From our news partner, Channel3000:

University of Wisconsin-Madison chancellor Rebecca Blank gave an update on the school’s response to COVID-19 concerns during a news conference Monday afternoon and defended the decision to bring students back to campus for the fall semester amid the pandemic.

This was the first time we’ve heard from Blank since in-person instruction was suspended for two weeks, which was announced last Wednesday.

Blank said during the virtual conference that she believes opening campus this fall was the right call.

“Most of our students were going to be in Madison this fall, they were taking up their housing contracts. They did not want to be back in their bedrooms with Mom or Dad,” Blank said. “Better that they have some structure to their schedule with some in-person classes, lots of visible messaging about health protocols and access to in-person testing, (and) that will be true throughout the semester.”

Blank also defended her response to the uptick in cases on campus, which she says were more than what administrators expected, and more than what they had seen from peer universities. Blank said she’d still have students come to campus for the fall semester if she were faced with the same decision.

There are 22 fraternities and sororities at the UW-Madison under quarantine due to elevated levels of COVID-19 and two dorms. As of Monday, 2,138 students and 29 university employees have tested positive for the virus since Aug. 23, according to UW-Madison’s Smart Restart dashboard.

The university has done 30,000 tests over the past month and it is working closely with health experts. Blank said they’ll use that data to determine whether a return to in-person instruction is possible.

UW-Madison is going to further increase testing and contact tracing efforts and is asking students to help out by following the rules, because a small number of violators can have a big effect.

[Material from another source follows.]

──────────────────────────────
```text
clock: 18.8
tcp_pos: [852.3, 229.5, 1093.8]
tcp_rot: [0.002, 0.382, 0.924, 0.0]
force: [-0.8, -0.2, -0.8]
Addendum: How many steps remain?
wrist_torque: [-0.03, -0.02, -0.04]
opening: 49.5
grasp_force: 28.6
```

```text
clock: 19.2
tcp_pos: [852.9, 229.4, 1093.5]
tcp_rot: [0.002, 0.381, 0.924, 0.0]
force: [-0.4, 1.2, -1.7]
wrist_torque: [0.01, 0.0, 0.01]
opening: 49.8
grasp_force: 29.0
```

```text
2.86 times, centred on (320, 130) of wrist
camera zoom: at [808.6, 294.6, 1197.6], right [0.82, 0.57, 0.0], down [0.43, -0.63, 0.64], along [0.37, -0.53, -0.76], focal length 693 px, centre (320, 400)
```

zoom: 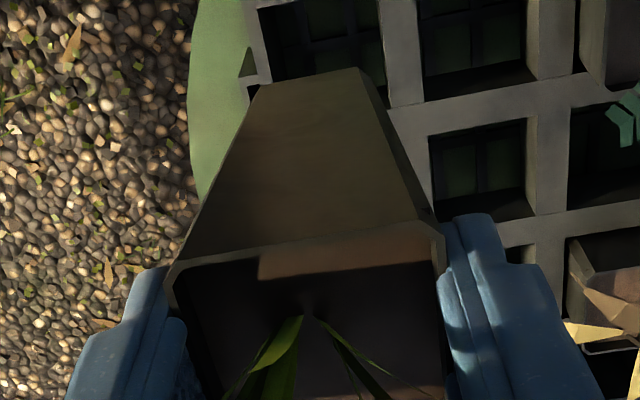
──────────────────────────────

Blank said 380 students are being investigated for violations and eight have been suspended. She did not give specifics on what exactly the investigations found or what the suspensions were for, except to say the “most egregious” violations of health guidelines led to suspension.

Officials said the university is considering moving back the reimbursement deadline until the two-week in-person hiatus is over. But officials said they haven’t received many requests from students to reimburse.

An online petition started by a student asking UW-Madison officials to return “some, if not all, of the nearly $750 they’ve charged students for the lackluster Fall 2020 semester” had more than 600 signatures Monday night.

Later on Monday, the UW-Madison Faculty Senate voted at a meeting on revising the 2021 spring calendar to eliminate spring break. Cutting the break discourages students and staff from traveling long distances and bringing the virus back to campus.